* [Text excerpt]:
— START —

Source: Authors edition based on the FAOSTAT [ 61 ].

The crops and livestock products presented in the chart, excluded live animals, eggs, hens, and other birds in shells, to gather specifically production in tonnes. Taking this into account by 2018 the production of 156.088.951 tonnes included 141 agricultural products. The largest production was in the sugar sector with 42.9% (sugar crops primary and sugar cane), followed by milk (9.4%), fruits, oil palm fruit, roots- tubers, and cereals.

The Colombian policy has instruments for the trade defense of agriculture production, such as an early warning system of international trade products and indicators, to provide data for decision-making in the public and private sector. The strategies on food safety focused on participation in international markets. However, in practice, the last agricultural policies, food policies, and the incorporation of 17 trade agreements [ 62 ] have reinforced the dependence on imports that affect local economies with the cheapest food, single-crop exports, and land-use change for agribusiness expansion over forests.

Between 2007 to 2018 the cereal import dependency in Colombia kept over 60% and the crops and livestock products import dependency ratio had an increasing trend since 2003, achieving 9.94% in 2018 [ 61 ]. Other indicators to identify the current situation and some results of the Colombian Plan of Food Security and Nutrition is the food price inflation, by 2008 in 12.38%, with a decreasing trend until 2016 when drastically raise (12.68%) and low in 2018 until 0.88% [ 61 ]. On the other hand, Colombian inflation in 2018 was 2%, according to DANE statistics; with this, it is possible to appreciate the contrast between food inflation and the general inflation in the country [ 55 ].

— END —

* [Raw data]:
— START —

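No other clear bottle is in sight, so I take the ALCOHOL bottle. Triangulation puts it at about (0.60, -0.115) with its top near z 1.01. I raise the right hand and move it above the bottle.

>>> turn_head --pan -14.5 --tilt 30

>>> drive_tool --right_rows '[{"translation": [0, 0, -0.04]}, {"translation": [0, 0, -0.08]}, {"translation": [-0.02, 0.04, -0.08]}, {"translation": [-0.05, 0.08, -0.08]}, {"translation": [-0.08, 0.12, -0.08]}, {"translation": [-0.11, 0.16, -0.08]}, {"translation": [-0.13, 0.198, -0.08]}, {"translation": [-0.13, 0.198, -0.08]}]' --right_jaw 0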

— END —

* [What to work on]:
(a) Give the stretch of the text excerpt that starts with "Source: Authors edition" and ends with "tubers, and cereals.", unchanged.
(b) Carry the text excerpt on from its last sentence.

* [Per-task answers]:
(a)
Source: Authors edition based on the FAOSTAT [ 61 ].

The crops and livestock products presented in the chart, excluded live animals, eggs, hens, and other birds in shells, to gather specifically production in tonnes. Taking this into account by 2018 the production of 156.088.951 tonnes included 141 agricultural products. The largest production was in the sugar sector with 42.9% (sugar crops primary and sugar cane), followed by milk (9.4%), fruits, oil palm fruit, roots- tubers, and cereals.

(b)
Regarding other international indicators considering in the food security approach, the FAO database [ 61 ] registers the Colombian average value of food production to identify the Colombian food availability, and the per capita food supply variability indicator (kcal/capita/day).

Context of the food security management in Kyrgyzstan

Kyrgyzstan is an agricultural country, and any changes in nature, like natural disasters or climate change, last decades’ draughts and hard winter may lead to undernourishment and food insecurity. Economic and social problems also contribute to malnutrition and food insecurity as the economic gap is essential in Kyrgyzstan, the population of rural regions are less developed than urban ones. In the past 16 years, the level of food security in Kyrgyzstan has only worsened. According to the National Statistical Committee of the Kyrgyz Republic (2019), the population living in poverty is estimated as 22.4%, those who are living in a moderate and severe food insecurity state are 23.9% and the population at the risk of food insecurity condition is 5.1% [ 63 , 64 ].

The transition from a planned economy into a market economy led to a sharp reduction in subsidies in the mid-90s in the country’s overall economy, and in the agriculture sector particularly. In 1990 and 1995, the GDP crashed by 40 percent, from USD 2.67 billion in 1990 to USD 1.66 billion in 1995 [ 65 ]. This trend was followed by a further decline till 2000, such a situation had severe implications for food security in Kyrgyzstan.

This country has been a member of the World Food Program (WFP) since 2011, which has contributed to improving the food security problem, as the programs and advices of The United Nations International Children’s Emergency Fund (UNICEF), who recommended implementing programs on salt iodization and flour fortification, that impacted the health of the population and increase the quality of life. The government adopted the standards of minimum necessary food and calories per person, but the implementation of these standards is low as the level of poverty is high in rural regions [ 66 ].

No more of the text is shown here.